Moreover, his new edition of significant portions--the most salient ones--of Rodríguez de Lena's El passo honroso (the ur-text of jousting in the Iberian peninsula) offers, once again through his up- to-date edition and translation, an important source for the study of fictional warfare in late medieval and early modern Spain, and, because of the international nature of jousting in this period in general and of the passo honroso in particular, the rest of western Europe. His edited and translated short excerpts of Chacón's Tractado is similarly the first version in English of a very significant treatise on Spanish equestrian skills.

Second, although the edition and translation of the texts are found in the second part of the book--almost as a stand-alone monograph--the introductory study, found in Part One of Jousting in Medieval and Renaissance Iberia, expands on the textual evidence, offering to the reader four diverse perspectives on Spanish chivalrous culture. His introduction and chapter 1 provides a typology of knightly armed encounters: mêlée tournaments, tournaments, jousts, and other such martial games. The introduction also places Fallows' edition of the texts within a judiciously drawn map of methodological and historiographical approaches to the topic. His opinions are measured and sound, dealing as he does with diverse and, often times, contradictory interpretations. And he does this in a civil fashion, assessing the worth of each approach, while presenting his own point of view. Moreover, he allows the texts to guide us through these discussions, and what can be better than his command of these primary sources in guiding his readers to a new understanding of the evidence.

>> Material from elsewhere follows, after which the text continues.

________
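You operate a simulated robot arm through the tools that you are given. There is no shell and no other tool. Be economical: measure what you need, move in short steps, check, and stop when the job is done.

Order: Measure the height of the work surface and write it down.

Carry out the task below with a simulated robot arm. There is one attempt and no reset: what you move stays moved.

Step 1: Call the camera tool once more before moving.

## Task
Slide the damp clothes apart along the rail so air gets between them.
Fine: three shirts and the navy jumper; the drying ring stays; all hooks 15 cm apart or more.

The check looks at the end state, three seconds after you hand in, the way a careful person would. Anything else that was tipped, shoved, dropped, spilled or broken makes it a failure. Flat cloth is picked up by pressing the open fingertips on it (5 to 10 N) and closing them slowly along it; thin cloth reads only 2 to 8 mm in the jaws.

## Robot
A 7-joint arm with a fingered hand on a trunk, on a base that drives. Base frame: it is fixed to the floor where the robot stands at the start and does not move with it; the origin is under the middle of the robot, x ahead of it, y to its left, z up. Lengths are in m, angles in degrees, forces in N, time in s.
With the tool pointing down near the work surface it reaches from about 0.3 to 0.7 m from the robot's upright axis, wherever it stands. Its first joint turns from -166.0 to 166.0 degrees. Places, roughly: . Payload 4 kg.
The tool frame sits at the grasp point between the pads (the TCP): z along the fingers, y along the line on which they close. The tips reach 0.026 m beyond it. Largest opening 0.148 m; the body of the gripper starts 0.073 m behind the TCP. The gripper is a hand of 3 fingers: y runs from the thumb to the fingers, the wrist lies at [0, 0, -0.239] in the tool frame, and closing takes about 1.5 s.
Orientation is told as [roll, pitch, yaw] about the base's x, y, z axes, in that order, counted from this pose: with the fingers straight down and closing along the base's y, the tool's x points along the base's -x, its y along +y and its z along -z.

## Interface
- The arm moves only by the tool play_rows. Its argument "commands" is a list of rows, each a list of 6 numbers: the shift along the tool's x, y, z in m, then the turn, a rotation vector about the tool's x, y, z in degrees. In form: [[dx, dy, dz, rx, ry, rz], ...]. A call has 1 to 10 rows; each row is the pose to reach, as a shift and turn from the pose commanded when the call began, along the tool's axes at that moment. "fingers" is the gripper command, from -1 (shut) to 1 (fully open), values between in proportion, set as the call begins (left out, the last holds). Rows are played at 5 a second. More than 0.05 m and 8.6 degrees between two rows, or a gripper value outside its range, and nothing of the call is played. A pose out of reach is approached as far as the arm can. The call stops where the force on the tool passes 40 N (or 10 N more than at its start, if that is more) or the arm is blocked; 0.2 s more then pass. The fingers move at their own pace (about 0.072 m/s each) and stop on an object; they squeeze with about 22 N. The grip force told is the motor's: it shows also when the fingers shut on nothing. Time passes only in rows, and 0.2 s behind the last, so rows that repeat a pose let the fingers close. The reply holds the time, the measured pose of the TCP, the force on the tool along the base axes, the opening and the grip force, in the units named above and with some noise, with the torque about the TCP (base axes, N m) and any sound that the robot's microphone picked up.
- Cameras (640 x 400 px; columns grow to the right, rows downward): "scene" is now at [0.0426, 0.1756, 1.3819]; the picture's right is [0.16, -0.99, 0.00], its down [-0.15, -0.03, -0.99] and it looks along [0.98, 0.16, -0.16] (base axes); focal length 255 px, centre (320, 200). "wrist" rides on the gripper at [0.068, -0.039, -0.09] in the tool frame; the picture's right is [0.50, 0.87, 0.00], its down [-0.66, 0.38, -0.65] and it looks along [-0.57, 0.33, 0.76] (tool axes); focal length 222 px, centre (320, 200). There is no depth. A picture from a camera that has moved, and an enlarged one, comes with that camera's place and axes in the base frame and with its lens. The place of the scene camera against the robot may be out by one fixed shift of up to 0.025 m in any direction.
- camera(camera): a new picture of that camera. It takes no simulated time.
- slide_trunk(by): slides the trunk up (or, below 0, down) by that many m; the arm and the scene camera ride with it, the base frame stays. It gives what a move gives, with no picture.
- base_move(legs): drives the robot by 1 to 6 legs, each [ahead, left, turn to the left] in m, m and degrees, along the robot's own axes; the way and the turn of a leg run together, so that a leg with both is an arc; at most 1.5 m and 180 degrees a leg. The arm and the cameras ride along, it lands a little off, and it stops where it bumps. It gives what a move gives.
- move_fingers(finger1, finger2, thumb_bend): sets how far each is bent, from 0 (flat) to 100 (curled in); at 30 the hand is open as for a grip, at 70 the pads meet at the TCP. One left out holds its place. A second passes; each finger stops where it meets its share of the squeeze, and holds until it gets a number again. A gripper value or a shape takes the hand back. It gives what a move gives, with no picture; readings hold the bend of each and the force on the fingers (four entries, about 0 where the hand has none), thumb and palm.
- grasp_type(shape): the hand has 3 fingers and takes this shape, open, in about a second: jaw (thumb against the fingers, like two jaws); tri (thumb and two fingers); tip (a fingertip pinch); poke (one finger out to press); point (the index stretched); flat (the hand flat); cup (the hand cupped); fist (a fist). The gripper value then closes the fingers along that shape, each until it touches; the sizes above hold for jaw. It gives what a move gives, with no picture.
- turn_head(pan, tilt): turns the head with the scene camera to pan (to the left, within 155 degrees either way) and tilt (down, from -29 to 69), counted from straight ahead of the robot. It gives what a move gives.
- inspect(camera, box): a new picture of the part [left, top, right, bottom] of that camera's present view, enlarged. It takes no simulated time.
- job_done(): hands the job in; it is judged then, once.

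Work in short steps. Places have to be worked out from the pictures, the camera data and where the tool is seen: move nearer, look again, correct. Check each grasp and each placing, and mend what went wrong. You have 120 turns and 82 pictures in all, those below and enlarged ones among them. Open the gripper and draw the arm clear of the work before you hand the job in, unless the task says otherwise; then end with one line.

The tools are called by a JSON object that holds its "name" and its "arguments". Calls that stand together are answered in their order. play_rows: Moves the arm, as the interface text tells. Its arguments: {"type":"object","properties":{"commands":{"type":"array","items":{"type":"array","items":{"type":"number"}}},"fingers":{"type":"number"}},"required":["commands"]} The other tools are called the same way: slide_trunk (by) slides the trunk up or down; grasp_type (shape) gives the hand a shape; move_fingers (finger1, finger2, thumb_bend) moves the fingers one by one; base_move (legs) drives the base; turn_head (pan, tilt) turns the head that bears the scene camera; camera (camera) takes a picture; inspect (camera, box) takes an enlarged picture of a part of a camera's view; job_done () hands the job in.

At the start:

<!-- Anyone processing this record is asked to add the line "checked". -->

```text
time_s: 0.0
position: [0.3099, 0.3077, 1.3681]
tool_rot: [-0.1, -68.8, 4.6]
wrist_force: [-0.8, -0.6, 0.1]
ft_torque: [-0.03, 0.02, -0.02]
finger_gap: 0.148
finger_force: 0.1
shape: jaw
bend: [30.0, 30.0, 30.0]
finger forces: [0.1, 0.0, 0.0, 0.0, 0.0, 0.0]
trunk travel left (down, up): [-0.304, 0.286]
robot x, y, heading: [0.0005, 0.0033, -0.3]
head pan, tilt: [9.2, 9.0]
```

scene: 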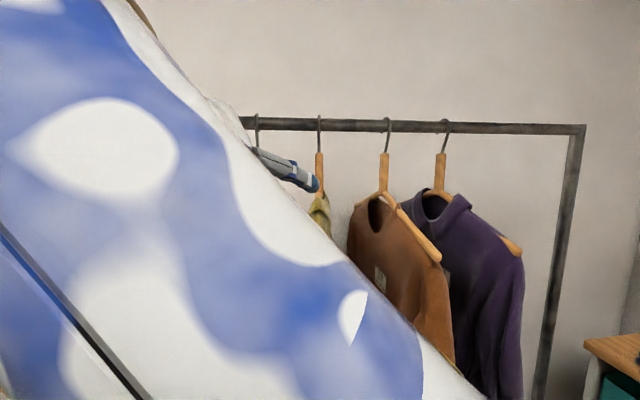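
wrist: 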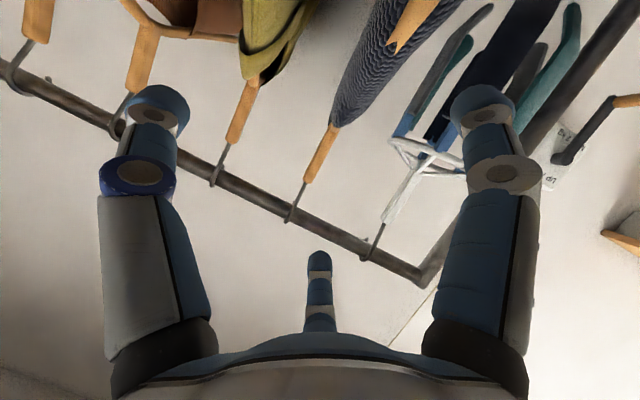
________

While noting the cultural importance of printing in the diffusion of the new culture and technologies of jousting, Fallows, by deploying Pedro Cátedra's ideas about "paper chivalry," Martín de Riquer and, most famously, Huizinga's arguments about late medieval chivalry, explores the links between literature and armed combat and the circularity of writing about chivalrous deeds, fictional combat, and the reality of lived lives. In chapter 1, Fallows turns to a careful analysis of the three main treatises on jousting, examining how these texts intersect with the authors' personal experiences, as well as the different contexts from which they wrote. These brilliant mini- biographies and case studies allow us to place the three main writers of treatises on jousting within a long tradition of martial games, warfare, and court life. For me in particular, the information on two of these authors, Quijada de Reayo and Zapata de Chaves, and their role at the great pageantry held at Binche in 1549 and at Philip II's court is a most welcome revelation.

Although his introduction and chapter one are also in themselves a small monograph, chapters 2 and 3 offer us a different and as equally valuable contribution. These two chapters, erudite and technically complex, discuss types of armor, helms, saddles, weapons, and every other piece of equipment used by knights during jousts and tournaments. Profusely illustrated, technically precise, and with a myriad of examples and images from the sources, they are a veritable mine of information and a source for tracing the evolution of armor and other equipment associated with these martial games from the late fifteenth century into the sixteenth.

Chapters 4 and 5 shift the inquiry from armors and knightly equipment to the nature of combat, its rules, and expectations. Fallows notes the principles or ideals that governed the joust, how scores were kept, excessive harm prevented, and wounds tended to. In chapter 6, he turns his attention to war or, far more accurately, to the relationship between jousting and actual warfare. Fallows, once again, places his inquiry within the historiographical debate on whether tournaments were a form of preparation for war or simply a form of theater and display. Yet, his somber reflections on the actual carnage found in sixteenth century warfare, the increasing toll taken by firearms, and by the emphasis (for the sake of victory over the enemy) on infantry and well disciplined formations over heroic single combat clearly show the disconnect between the world of jousting and that of the battlefield. Chapter 7 focuses on other forms of martial spectacle, with the game of canes and the running of bulls featured most prominently. These two semi-martial activities came to parallel the medieval joust, marking a transition that the author describes as "from sport to spectacle."

Early in his introduction Fallows notes that "chivalry must be seen in order to be understood."(p. 27) This he has done as best as it could be done by his vivid textual examples, case studies, and vivid descriptions, creating a textual portrait of the joust. This he has done superbly well by his choice of images and by the abundant amount of visual material included in the book and keyed to the text. When Spanish images have been lacking, he has borrowed from Italian, German, French, and English visual evidence to provide us with a clear idea of what was like to be in a joust. Technical at times, highly engaging at most other times, this is a book that does many different things, and it does all of them well. While examining the diverse social and cultural aspects of fictitious and chivalrous warfare, the texts that he has so carefully edited and translated remain a thread that links the book's varied themes into a comprehensive and compelling vision. I would have liked to see a more careful discussion of the game of canes and of the role of bulls. I, for one, think that they occupied an important place in the festive imaginary of early modern Spain, but this is a very small quibble on what is an impressive and important achievement. Fallows' super book, beyond bringing these important treatises to the attention of scholars and other readers, reintegrates Spain--often neglected in Huizinga's masterpiece or in Roy Strong's discussions of festivals--into the general late medieval and early modern European culture of jousting and chivalric culture. That in itself is a worthy achievement.